September 13, 2018 — The plan to turn ocean wind into energy calls for anchoring 15 wind turbines, each one a little taller than the Washington Monument, into the sea floor more than 30 miles off the coast of Montauk, Long Island.
They’ll be far enough out in the Atlantic that they won’t be seen from Long Island’s beaches, so far in fact, that it will require miles and miles of cable to deliver their 90 megawatts of energy – enough to power 50,000 homes – from ocean to land.
And that’s right smack in the middle of where Chris Scola makes his living.
Several days a week, Scola motors his rusting trawler – the Rock-n-Roll III — into the waters off Montauk’s coast, drops a dredging net onto the ocean floor and scoops up hundreds of pounds of scallops.
Once those cables go in, Scola fears his nets will get entangled, making dredging so difficult he’ll need to find a place to fish further offshore with a larger boat, sending himself deeper into debt.
“This isn’t just about fishermen,” said Bonnie Brady, the executive director of the Montauk-based Long Island Commercial Fishing Association. “This is about the environment. You’re industrializing the ocean floor.”
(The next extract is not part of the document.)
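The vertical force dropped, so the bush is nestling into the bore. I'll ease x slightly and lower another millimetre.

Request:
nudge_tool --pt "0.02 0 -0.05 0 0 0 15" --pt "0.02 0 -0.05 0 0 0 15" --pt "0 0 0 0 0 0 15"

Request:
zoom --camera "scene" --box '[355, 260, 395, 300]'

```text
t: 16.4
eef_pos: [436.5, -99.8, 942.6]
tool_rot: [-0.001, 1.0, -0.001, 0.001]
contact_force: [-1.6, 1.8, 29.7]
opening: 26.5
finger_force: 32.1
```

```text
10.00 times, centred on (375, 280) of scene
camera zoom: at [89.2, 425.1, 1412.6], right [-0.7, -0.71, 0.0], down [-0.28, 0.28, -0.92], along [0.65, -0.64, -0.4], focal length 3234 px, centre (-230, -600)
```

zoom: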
Brady said developers have failed to properly account for the impact that two processes essential to the Montauk wind farm project will have on fishing habitats. One is the pile driving required to anchor 590-foot tall turbines in the ocean floor and the other is jet plowing, which liquidizes sediment so cable can be dug four to six feet into the ocean floor.
The project’s developer, Deepwater Wind, says the processes might have an initial impact on fishing habitats but over time things will return to normal.